Provided data.
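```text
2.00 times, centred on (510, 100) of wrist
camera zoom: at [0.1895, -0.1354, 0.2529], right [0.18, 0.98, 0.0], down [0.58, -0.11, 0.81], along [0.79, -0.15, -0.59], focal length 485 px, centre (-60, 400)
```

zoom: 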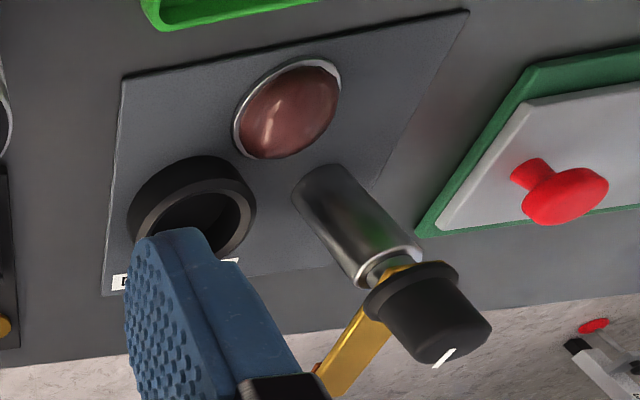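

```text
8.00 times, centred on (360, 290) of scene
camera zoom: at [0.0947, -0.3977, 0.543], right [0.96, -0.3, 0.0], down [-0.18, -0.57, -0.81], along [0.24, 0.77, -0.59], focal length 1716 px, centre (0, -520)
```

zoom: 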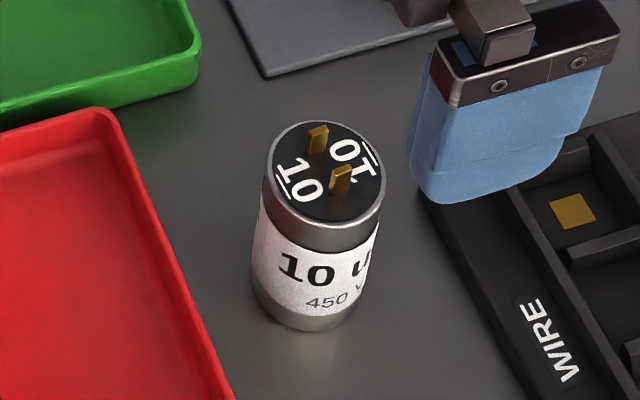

Prompt.
Reproduce the full listing above verbatim, with no pictures included. Use JSON: a list with one string for each line that is not empty.

Worked solution.
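[
  "```text",
  "2.00 times, centred on (510, 100) of wrist",
  "camera zoom: at [0.1895, -0.1354, 0.2529], right [0.18, 0.98, 0.0], down [0.58, -0.11, 0.81], along [0.79, -0.15, -0.59], focal length 485 px, centre (-60, 400)",
  "```",
  "zoom: ",
  "```text",
  "8.00 times, centred on (360, 290) of scene",
  "camera zoom: at [0.0947, -0.3977, 0.543], right [0.96, -0.3, 0.0], down [-0.18, -0.57, -0.81], along [0.24, 0.77, -0.59], focal length 1716 px, centre (0, -520)",
  "```",
  "zoom: "
]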